───── TEXT SEGMENT ─────

『鳥インフルエンザ問題の今後(]Z)』



ADBF(後記)は最早タイ、ベトナムそれにおそらくは南中国においても、半ばendemic化し一向にcalm down(沈静化)しそうにない。もともと広範囲なepidemicが土着してしまったら、こんなやっかいな事はない(註、横文字は外電のまま)。犬、猫などのペットはいうにおよばずネズミ、ミミズに至る環境中のあらゆる生物が保毒の対象になる。ここにきてレセプターを特定する説そのものがあやしくなったとも聞く。自然界のことは、なまじっかな人知が及ばぬことくらい誰でも分かって居る事だ。たかだか天然痘を征服したくらいの人間が、こともあろうに変幻自在のインフルエンザウイルスを根絶しようとかかっているところに最大の間違いがあるのではないだろうか。

タイにしても、もっと素直にワクチンを使って環境中のウイルスを減らす努力をしていればメキシコのように少なくともHPAIの発生は防げたのではないか。ここへ来てどちらが成功かはっきりしてきたと思う。自然の脅威、その本質を見ずに、人間が定めた貿易上の協約などに捉らわれ利害だけで決めた方策がこんな結果になるのは当然だろう。そして、そのアジアで先進国、最大の輸入国としてそれを主導してきたのは外ならぬ日本である。アジアに位置する限りAsia´s deadly bird flu に対しては自国の清浄化を主張し輸入を制限し続ける我が国の態度はむしろ醜い限りである。その辺を見通せるすぐれた政治家、役人、それに研究者が見当たらないのはアジアにとって本当に不幸である。決して時代のせいではない、秀れた人物がいないだけなのだ。本当に嘆かわしい事である。

───── STORED DATA ─────

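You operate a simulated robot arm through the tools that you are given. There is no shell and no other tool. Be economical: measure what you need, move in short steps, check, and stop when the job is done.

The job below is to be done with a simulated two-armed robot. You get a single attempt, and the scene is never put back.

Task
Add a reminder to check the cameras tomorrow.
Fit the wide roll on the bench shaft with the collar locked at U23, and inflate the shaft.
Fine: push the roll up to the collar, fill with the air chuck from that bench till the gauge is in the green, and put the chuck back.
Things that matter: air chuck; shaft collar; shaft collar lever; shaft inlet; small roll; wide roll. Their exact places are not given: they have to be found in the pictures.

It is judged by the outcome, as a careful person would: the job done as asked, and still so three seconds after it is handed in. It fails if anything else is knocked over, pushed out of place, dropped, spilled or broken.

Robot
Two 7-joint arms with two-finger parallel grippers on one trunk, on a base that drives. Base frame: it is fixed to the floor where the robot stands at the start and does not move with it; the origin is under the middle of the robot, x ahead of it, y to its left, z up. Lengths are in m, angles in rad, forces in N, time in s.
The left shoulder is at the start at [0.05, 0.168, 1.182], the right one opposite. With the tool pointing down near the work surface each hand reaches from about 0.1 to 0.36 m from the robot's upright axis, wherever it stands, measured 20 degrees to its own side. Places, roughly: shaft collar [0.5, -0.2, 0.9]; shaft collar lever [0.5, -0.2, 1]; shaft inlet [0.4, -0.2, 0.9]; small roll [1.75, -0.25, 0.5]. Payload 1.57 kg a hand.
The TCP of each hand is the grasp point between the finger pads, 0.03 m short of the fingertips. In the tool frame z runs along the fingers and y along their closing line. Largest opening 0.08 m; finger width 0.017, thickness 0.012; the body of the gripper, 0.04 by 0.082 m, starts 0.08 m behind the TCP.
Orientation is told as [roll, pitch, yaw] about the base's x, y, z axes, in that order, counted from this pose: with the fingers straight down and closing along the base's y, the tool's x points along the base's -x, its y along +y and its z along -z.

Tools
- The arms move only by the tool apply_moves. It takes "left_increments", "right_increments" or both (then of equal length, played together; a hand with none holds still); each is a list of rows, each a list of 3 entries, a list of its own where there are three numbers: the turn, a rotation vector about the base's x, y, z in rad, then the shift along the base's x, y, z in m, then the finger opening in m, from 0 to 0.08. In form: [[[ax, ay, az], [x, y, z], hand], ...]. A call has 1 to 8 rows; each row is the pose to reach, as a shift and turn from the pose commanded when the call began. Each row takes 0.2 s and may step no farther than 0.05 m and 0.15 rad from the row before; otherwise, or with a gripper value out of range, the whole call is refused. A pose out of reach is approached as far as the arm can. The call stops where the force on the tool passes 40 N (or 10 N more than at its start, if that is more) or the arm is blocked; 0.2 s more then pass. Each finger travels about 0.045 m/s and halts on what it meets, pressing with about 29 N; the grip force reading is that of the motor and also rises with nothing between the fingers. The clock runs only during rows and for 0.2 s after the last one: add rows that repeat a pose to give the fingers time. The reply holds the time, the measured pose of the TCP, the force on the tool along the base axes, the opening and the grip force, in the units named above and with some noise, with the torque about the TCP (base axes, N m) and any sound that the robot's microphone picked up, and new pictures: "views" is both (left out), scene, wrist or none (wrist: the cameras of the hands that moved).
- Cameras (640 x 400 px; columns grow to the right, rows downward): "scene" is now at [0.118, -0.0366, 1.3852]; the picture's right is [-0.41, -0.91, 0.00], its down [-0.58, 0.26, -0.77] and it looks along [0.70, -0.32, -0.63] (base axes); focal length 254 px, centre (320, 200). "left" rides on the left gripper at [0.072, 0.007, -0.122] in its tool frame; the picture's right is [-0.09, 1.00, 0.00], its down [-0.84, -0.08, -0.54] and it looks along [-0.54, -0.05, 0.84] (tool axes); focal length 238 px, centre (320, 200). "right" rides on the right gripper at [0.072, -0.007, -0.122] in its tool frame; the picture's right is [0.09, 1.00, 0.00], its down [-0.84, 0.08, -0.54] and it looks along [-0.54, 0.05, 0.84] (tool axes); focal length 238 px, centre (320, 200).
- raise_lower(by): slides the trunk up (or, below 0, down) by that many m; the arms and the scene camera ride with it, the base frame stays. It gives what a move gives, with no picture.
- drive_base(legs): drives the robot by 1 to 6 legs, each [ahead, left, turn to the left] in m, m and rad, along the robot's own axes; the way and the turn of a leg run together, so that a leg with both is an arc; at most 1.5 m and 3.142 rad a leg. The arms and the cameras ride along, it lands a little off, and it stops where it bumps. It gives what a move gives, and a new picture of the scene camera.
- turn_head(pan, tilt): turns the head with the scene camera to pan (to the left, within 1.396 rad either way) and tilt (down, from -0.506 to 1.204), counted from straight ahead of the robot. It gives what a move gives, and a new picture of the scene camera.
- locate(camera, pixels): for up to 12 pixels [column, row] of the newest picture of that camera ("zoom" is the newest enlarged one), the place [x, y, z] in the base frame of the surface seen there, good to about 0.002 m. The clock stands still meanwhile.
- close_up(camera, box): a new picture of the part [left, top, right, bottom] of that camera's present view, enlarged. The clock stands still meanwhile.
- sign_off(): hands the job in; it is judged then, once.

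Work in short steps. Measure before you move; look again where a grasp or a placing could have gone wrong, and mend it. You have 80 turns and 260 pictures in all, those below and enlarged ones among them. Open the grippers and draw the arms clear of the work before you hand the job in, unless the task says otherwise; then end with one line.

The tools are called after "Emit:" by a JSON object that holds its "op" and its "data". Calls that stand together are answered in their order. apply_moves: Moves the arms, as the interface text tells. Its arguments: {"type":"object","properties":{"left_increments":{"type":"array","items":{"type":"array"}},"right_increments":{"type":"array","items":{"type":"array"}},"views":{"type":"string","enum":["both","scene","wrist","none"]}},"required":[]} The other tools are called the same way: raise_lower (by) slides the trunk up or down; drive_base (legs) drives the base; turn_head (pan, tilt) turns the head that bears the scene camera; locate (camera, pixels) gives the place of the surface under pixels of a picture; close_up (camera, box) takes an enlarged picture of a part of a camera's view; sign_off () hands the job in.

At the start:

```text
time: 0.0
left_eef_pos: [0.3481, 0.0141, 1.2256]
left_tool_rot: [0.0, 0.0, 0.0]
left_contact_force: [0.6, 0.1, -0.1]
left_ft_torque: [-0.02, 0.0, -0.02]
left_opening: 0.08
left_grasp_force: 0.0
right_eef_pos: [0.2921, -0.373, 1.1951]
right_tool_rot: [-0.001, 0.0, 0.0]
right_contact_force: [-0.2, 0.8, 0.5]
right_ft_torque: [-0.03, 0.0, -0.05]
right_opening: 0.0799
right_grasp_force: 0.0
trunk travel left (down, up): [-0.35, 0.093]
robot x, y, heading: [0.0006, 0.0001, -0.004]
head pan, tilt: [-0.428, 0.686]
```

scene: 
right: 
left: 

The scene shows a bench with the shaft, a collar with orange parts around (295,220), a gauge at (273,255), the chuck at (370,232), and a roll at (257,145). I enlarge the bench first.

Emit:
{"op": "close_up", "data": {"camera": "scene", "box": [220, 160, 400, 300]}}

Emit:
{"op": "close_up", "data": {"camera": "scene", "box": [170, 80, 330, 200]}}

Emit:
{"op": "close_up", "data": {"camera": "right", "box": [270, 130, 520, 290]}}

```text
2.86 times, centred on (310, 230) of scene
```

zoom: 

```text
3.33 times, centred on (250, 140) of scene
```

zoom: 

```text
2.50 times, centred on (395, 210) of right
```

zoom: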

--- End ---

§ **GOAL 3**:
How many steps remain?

─────

§ **GOAL 1**:
In the text segment, find "ADBF(後記)は最早タイ、" and reproduce everything up to and including "いがあるのではないだろうか。".
§ **GOAL 2**:
I need the text segment continued from the place where it stops.

§ **ANSWER 1**:
ADBF(後記)は最早タイ、ベトナムそれにおそらくは南中国においても、半ばendemic化し一向にcalm down(沈静化)しそうにない。もともと広範囲なepidemicが土着してしまったら、こんなやっかいな事はない(註、横文字は外電のまま)。犬、猫などのペットはいうにおよばずネズミ、ミミズに至る環境中のあらゆる生物が保毒の対象になる。ここにきてレセプターを特定する説そのものがあやしくなったとも聞く。自然界のことは、なまじっかな人知が及ばぬことくらい誰でも分かって居る事だ。たかだか天然痘を征服したくらいの人間が、こともあろうに変幻自在のインフルエンザウイルスを根絶しようとかかっているところに最大の間違いがあるのではないだろうか。

§ **ANSWER 2**:
そんな折りも折り、農水省は10月15日またしてもAI対策意見交換会を開くという。もうそんな見え透いた、本当は何もやる気のない、これまでのようなかたち作りだけの対策ならやめたらどうだ。大東亜共栄圏などという大それた思想は過去にアジア各国に多大な被害を及ぼした。しかし、こと重大な感染症に関して自国さえ無事なら周辺諸国のことはどうでもいいとするような態度は繰り返すように決して誉められたものではない。実際に、これまでの人間のインフルエンザ対策としてのワクチン準備も周辺諸国の発生傾向を調べて、細かく型を合わせて準備してきた筈である。それが今回の鳥インフルエンザでは一転して自国の清浄だけを主張して周囲の状況に合わせようとしない。これではうまく行きっこないのは明らかではないか 。動物のワクチンだって過去の例では、まず緊急に接種して承認は翌年だったという事だって有るのだ。要は如何に効果的に実施して疾病を防御するかにある。

東アジアの深刻な事態を看過すべきではない。ワクチンをやるにしてもメキシコのように全面的に施すのでなければ意味のないことははっきりして来た。もしそれに不備があれば、より秀れた我が国のシステムを一刻も早く構築すべきである。対策会議をやるなら、もうその辺の対策であるべきだ。それなら大賛成である。
今度の事態はヨーロッパやアメリカの話ではなく、もっと身近かな日本を含めたアジアの問題であることを冒頭の外電4文字は示して居る。